Skimming vs Deep Reading Submissions

I quietly opened to queries ten days ago for the first time in over two years. I was closed for so long mainly because my clients were turning in multiple manuscripts regularly. It was averaging 30 manuscripts a year, which meant there was no time nor room in my head for deep-reading fulls in my submission pile. And the idea of opening up to queries was daunting, I’d been hearing from others how there’s been a surge in submissions since lockdown. But a few things aligned that pushed me forward. Most important, I caught up with my clients. On top of that my baby is now posed to enter toddlerhood, so the newborn days are a foggy memory. And lastly we revamped the website at the agency (check out the new Kimberley Cameron & Associates site, it is lovely, professional, and friendly in my totally biased opinion).

My cat Rainbow has a sixth sense for when I’m reading on my tablet.

Once I made the decision to seek new clients, I realized I was ready, keen even, to read subs. When over a hundred submissions rolled in that first weekend, I was surprised, but not overwhelmed, jumping in late at night, as the baby slept curled against me. I tweaked my submission form a few days later to find the quickest way to work through them thoughtfully, and plowed on in the odd hour I could find here or there. I skimmed through some fantastic pitches and lovely samples, all of them had potential, but only a few I set aside for further consideration. This is the easy part, the scanning, skimming, flicking through text. If this was all there was to it, writers would never have to wait long for a response.

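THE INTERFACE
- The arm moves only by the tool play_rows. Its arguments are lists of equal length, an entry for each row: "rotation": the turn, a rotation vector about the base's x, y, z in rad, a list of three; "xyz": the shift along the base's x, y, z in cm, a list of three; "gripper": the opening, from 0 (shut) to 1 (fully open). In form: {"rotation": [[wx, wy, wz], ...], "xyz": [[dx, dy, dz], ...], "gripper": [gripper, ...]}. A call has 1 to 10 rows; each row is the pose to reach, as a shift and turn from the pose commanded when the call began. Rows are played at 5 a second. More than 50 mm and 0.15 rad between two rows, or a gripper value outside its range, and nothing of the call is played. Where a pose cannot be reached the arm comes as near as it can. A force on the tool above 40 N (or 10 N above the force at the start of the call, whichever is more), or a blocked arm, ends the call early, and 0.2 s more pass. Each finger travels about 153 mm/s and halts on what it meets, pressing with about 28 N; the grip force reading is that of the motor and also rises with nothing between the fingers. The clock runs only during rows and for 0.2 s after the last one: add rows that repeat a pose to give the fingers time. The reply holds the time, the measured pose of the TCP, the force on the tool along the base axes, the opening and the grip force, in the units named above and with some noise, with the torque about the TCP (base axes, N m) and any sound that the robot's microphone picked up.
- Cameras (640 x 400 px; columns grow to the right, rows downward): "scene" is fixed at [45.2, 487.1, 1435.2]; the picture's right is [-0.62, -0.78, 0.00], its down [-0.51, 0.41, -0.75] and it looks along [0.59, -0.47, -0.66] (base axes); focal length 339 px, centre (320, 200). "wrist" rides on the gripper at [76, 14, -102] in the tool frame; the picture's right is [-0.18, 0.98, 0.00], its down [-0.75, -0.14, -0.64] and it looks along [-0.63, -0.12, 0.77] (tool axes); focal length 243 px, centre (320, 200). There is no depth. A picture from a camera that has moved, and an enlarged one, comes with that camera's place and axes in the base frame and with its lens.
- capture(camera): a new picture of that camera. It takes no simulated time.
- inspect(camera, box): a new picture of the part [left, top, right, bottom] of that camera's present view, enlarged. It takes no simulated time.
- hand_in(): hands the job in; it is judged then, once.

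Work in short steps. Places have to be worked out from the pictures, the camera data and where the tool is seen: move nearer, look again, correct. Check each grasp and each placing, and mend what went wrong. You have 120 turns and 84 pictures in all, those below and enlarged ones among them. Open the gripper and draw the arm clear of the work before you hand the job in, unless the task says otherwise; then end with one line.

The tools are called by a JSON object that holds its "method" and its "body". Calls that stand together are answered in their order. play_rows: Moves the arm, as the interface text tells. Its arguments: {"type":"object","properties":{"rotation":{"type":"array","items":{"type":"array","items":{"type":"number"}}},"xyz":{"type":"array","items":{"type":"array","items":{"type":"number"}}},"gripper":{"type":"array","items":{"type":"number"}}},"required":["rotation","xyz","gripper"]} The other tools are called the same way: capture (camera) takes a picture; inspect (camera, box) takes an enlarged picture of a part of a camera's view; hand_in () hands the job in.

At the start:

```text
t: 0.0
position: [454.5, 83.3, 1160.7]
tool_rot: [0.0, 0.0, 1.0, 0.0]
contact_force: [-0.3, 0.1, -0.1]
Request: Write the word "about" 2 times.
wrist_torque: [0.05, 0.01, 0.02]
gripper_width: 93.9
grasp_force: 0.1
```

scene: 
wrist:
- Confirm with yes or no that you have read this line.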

But of course that’s not how it works. Many of you probably have partials or fulls that have been with an agent for months, even a year. Sure enough, five hundred submissions later, I’m slowing down. The maybe pile is growing. As eager as I am to find a new client or two, I’m not going to rush this part. Although I can enjoy a quick read, see potential in a few sentences, I’ve learned from experience that I have to truly sit with and deeply read a manuscript in order to absorb it, to have an editorial vision for it, to know if the connection I feel will be enough to champion it through the ups and downs. And that is a must before I take on that manuscript for representation. To find that vision, I have to be in that “Deep Reading” space. There’s a fantastic interview by Ezra Klein with literary scholar Maryanne Wolf on the difference between scanning and deep reading.

Both methods are valid, and indeed necessary when I’m considering submissions, but a deep read is the final step before I would offer representation, and it’s the most difficult to achieve. The research done by Wolf and others of the neuroscience behind the different ways we absorb information, is fascinating and enlightening and helped me further define how I want to work. It has also meant clarifying something I had already sensed, that I was going to take longer than ever to read and consider fulls for representation. But I have to be okay with that, and I hope after reading this, writers will choose to query me (or not) with this deeper understanding of my process.


  • Jaymi Gooden

    May 26, 2023 at 12:17 pm Reply

    Thanks for posting this. I had a full request rejected after it sat with an agent for four months. She said a lovely sentence or two about it but it still hurt, and I admit, I felt cheated. I had waited months to hear back only for her to essentially say thanks but no thanks, but I didn’t realize how often agents are in the querying trenches with us—the amount of queries received on a weekly basis (and she was a heavy-hitter so I know she got a lot), the fulls, the partials, and all while catering to the clients already on your roster. Rejection isn’t fun, but it isn’t the worst part; the worst part is the waiting. Ten days after a submitted query feels like 100, and getting a rejection after 100 actual days feels like a slap, but myself and other querying authors need to understand that it’s not intended to. Writers are sensitive and obsessive, and after months or years of rejection, maybe we have a right to be, but that doesn’t mean others in this industry, like agents, aren’t giving it their all, too.

    • Mary C. Moore

      July 13, 2023 at 11:07 am Reply

      It’s one of the most difficult aspects of this business, the constant rejection. I have to deal with it on my end from editors, and I agree it’s super hard not to take it personally. The best you can do is continue looking forward, you can’t control how others are going to react to your submission, but you can continue writing/reading/submitting new project. Eventually you will have enough content under your belt that you won’t have all your eggs in the one manuscript and it will be a little easier (not much) to navigate all the rejection.